4) J’ai donc demandé un complément à Rochefort. Mais là encore, rien n’était arrivé.
5) J’ai aussi demandé 5000 cartouches de mitrailleuses à Cherbourg. Rien n’est arrivé.
Je me permets d’attirer respectueusement votre attention afin que le maximum soit fait pour que les munitions de 75 bien calibrées et les étoupilles marine me soient délivrées sans retard.
Pour les mitrailleuses, je demande la délivrance de balles perforantes APX, réclamées depuis Mars à Paris et Rochefort. Il me faut des balles spéciales pour mitrailleuses et non des cartouches Lebel ordinaires dont les douilles se fendent et se fragmentent, enrayant les mitrailleuses.
J’ai appris que le centre de formation des mitrailleurs des Sables d’Olonne se sert de balles perforantes explosives, trouant à mille mètres une épaisseur appréciable d’acier. Sur des sous-marins, de telles balles perceraient aisément les ballasts à mazout.

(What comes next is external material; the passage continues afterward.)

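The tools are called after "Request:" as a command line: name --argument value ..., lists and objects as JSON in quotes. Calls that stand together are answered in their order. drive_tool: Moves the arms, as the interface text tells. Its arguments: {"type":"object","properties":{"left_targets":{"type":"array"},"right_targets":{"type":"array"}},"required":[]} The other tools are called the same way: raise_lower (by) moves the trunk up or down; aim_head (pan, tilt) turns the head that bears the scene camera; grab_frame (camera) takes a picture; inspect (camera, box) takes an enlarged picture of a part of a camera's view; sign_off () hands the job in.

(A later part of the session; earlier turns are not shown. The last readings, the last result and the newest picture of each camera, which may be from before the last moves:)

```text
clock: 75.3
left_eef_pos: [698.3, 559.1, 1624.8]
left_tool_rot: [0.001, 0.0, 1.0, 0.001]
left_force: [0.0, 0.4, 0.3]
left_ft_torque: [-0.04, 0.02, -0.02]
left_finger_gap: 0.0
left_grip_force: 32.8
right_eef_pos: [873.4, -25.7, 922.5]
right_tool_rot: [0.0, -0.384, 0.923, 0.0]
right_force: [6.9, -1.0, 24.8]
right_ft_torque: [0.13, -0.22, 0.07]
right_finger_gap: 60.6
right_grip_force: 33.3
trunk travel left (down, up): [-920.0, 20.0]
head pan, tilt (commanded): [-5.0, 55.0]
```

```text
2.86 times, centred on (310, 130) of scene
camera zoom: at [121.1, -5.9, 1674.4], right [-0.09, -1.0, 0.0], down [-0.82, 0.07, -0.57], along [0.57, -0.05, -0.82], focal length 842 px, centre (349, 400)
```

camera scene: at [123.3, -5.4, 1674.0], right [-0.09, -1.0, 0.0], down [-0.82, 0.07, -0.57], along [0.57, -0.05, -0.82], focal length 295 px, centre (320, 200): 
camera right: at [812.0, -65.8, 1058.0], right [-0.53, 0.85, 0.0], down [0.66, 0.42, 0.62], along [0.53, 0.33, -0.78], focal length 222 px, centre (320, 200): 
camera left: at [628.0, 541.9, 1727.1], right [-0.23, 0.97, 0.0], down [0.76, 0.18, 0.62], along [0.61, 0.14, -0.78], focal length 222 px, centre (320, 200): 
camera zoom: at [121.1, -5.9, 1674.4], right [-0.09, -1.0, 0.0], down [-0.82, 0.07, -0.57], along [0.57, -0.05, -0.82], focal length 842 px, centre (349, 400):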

J’ai aussi demandé depuis des mois l’installation de tubes lance torpilles. Rochefort étudierait cette possibilité. J’aurais pu lancer à coup sûr lorsque le sous-marin se tenait à courte distance.
Je tiens à rendre hommage à mon équipage qui a montré le plus grand calme et le plus grand sang froid dans ces circonstances.
Note du Capitaine de Vaisseau LE VAVASSEUR au Ministre
J’ai l’honneur de vous transmettre le rapport du commandant du MARGUERITE VI sur l’engagement du 24 Mai contre un sous-marin ennemi.
Le lieutenant de vaisseau Lafargue a fait preuve d’une vue nette de la situation. Le sous-marin a stoppé intentionnellement à une certaine distance. Il pouvait donc espérer mettre hors de combat le personnel monté sur le pont, puis atteindre gravement le sous-marin avant qu’il ne plonge.
Il est profondément regrettable d’avoir manqué une occasion qui se présentait aussi belle et tout doit être fait pour éviter le retour de pareil mécompte.
- MARGUERITE VI va se rendre à Brest pour prendre des munitions de 75 munies d’étoupilles marine.
- Je demande qu’il reçoive le plus tôt possible des cartouches spéciales mitrailleuses réduisant les risques d’enrayage et des balles perforantes explosives.
- J’estime nécessaire d’augmenter la surface des quilles de roulis
- de doter MARGURITE VI de tubes lance torpilles sous-marins
- de le munir d’un appareil Walser
Enfin, je demande que JEANNE GENEVIEVE, actuellement en armement reçoive les mêmes installations et les mêmes munitions spéciales.
Le sous-marin attaquant
C’était l’ UC 21 de l’ OL Rheinhold SALTZWEDEL. L'affaire s'est bien déroulée légèrement au Sud de la Gironde.
On notera que Saltzwedel fut un habitué des bateaux-pièges puisqu’il rencontra successivement
MARGUERITE VI le 24 Mai 17
NORMANDY le 26 Juin 17
DUNRAVEN le 8 Août 17
A chaque fois, il aura une chance extraordinaire et parviendra à s’en sortir à son avantage.